Les puissances impérialistes font pression pour un gouvernement de coalition comprenant Ennahda et les partis de « centre-gauche » tels le CPR et Ettakatol. La porte-parole du Département d’Etat américain Victoria Nuland a appelé à la « construction d’une coalition. »

Lorsqu’on lui a demandé si les Etats-Unis s’inquiétaient de la montée de partis islamistes au Moyen-Orient après la victoire d’Ennahda, Nuland a dit que Washington ne jugerait pas les partis politiques tunisiens « par leur nom. Nous allons les juger à leurs actes… Ce qu’ils ont besoin de faire c’est soutenir les droits humains universels, soutenir les principes démocratiques, soutenir l’égalité des chances pour tous les citoyens, y compris les femmes, soutenir la tolérance, la diversité, l’unité. Donc c’est sur cette base que nous allons juger tous ces groupes à l’avenir. »

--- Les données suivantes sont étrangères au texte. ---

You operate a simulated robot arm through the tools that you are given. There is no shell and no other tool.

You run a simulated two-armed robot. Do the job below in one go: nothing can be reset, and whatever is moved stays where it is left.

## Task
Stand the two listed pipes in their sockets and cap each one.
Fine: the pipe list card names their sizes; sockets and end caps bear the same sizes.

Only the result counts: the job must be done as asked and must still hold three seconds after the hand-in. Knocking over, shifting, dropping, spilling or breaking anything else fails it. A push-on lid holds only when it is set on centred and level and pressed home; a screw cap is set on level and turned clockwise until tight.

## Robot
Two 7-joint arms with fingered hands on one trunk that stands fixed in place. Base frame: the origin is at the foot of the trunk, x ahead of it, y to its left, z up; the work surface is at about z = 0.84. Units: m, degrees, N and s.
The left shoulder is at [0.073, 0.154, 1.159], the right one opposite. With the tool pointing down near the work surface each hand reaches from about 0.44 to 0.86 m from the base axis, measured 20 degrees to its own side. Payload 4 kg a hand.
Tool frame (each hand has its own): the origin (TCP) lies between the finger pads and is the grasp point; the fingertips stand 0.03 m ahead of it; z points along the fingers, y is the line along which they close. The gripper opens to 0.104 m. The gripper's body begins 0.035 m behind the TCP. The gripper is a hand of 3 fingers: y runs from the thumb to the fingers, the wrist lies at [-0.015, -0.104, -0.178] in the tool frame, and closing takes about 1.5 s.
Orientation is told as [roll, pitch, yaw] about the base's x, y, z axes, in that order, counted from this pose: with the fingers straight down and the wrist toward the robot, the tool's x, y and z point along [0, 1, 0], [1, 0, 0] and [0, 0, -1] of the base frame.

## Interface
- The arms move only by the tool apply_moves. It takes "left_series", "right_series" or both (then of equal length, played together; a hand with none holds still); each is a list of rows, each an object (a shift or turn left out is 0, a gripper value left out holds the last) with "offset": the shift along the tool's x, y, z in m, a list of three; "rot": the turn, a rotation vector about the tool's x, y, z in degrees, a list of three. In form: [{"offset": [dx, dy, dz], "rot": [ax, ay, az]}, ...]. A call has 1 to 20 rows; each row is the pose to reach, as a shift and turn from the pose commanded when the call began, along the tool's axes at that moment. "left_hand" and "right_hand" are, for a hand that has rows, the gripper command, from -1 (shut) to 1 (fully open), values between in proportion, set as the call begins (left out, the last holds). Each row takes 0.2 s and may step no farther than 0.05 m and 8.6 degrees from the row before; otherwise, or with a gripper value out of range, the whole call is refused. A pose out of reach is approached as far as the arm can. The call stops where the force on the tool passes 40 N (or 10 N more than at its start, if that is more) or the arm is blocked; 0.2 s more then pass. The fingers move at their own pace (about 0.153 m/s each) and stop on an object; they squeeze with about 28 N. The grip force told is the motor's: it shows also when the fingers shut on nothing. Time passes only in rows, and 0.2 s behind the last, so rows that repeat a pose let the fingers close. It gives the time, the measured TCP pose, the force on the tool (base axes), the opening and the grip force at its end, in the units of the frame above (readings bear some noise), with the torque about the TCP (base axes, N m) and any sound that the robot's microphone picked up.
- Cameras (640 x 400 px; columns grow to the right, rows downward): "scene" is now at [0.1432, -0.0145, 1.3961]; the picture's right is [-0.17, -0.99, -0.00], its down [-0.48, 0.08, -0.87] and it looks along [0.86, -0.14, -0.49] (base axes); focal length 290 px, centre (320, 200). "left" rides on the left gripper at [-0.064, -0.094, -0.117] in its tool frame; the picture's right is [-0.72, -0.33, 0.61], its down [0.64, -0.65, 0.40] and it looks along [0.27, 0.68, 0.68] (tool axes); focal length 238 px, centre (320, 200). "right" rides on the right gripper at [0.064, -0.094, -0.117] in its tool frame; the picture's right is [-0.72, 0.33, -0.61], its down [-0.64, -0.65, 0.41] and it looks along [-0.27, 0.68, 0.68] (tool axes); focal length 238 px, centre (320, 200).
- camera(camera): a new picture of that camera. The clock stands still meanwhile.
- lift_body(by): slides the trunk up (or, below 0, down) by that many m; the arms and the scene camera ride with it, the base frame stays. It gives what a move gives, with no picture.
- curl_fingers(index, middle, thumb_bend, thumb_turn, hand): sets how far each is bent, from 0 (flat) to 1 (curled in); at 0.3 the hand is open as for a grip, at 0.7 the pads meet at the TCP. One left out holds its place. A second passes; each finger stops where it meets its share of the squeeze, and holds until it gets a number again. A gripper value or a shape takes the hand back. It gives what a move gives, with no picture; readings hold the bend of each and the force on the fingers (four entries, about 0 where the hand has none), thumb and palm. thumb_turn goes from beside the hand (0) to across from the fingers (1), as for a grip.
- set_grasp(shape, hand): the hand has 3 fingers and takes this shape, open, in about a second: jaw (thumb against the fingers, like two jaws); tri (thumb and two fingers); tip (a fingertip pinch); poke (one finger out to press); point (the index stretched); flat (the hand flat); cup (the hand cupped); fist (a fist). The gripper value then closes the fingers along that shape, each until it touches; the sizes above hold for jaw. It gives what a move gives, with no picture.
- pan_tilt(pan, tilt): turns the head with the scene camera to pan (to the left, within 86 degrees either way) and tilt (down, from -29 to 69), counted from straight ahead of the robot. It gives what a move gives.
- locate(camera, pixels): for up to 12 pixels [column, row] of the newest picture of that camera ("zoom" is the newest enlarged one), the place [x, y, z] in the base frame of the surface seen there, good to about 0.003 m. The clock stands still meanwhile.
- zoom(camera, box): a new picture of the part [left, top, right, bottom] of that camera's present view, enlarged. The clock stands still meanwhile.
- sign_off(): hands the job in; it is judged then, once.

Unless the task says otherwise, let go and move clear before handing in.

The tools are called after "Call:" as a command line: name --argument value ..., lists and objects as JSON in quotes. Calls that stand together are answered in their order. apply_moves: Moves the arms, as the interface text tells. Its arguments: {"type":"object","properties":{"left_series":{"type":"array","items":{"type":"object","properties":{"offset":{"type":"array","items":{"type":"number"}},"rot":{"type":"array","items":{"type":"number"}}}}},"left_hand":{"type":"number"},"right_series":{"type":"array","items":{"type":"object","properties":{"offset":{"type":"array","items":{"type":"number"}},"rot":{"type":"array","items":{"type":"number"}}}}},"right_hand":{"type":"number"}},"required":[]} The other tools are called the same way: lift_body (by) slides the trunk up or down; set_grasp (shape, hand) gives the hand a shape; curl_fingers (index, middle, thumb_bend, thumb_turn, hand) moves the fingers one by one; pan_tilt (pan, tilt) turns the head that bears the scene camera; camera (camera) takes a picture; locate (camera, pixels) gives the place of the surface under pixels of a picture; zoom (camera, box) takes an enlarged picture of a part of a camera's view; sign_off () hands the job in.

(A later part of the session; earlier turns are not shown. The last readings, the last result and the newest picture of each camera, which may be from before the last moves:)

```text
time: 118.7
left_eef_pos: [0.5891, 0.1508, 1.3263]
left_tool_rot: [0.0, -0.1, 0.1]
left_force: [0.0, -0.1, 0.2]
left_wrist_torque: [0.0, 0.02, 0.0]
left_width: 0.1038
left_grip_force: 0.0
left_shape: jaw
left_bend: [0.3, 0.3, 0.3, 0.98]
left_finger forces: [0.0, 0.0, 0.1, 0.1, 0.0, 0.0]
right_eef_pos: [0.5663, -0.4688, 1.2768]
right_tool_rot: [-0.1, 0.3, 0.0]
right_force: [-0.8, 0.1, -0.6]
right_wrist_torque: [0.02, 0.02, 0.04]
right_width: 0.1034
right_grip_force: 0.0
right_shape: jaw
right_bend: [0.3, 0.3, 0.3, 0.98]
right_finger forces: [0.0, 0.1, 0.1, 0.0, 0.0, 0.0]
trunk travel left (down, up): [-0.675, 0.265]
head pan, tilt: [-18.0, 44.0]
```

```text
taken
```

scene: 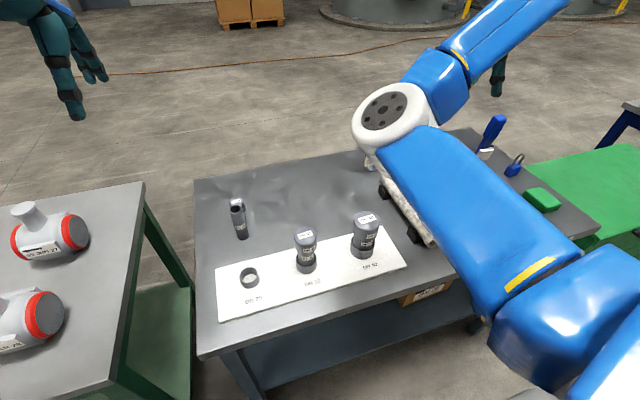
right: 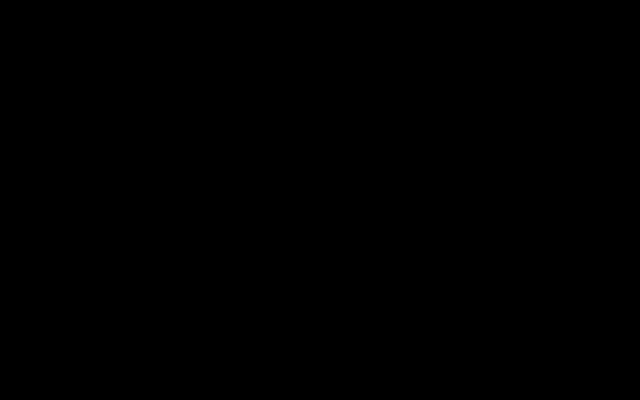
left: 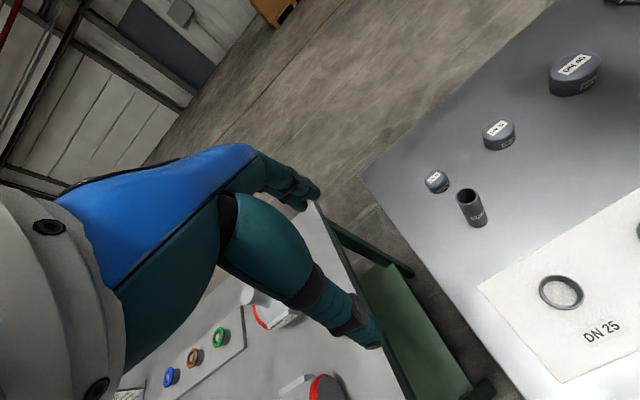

En fait Washington et les puissances européennes ne se préoccupent guère plus de démocratie et de droits humains aujourd’hui que lorsqu’ils soutenaient la dictature de Ben Ali. Leur principale préoccupation est de savoir si Ennahda va adhérer à la politique dictée par l’impérialisme américain et les autres puissances occidentales.

Ramzy Baroud, rédacteur du Palestine Chronicle.com a fait remarquer: « Pour calmer leurs craintes d’une résurgence islamique, les membres de partis dirigeants semblent adresser leur message à des gens de l’extérieur (les Etats-unis et les puissances occidentales) plutôt qu’aux Tunisiens eux-mêmes. »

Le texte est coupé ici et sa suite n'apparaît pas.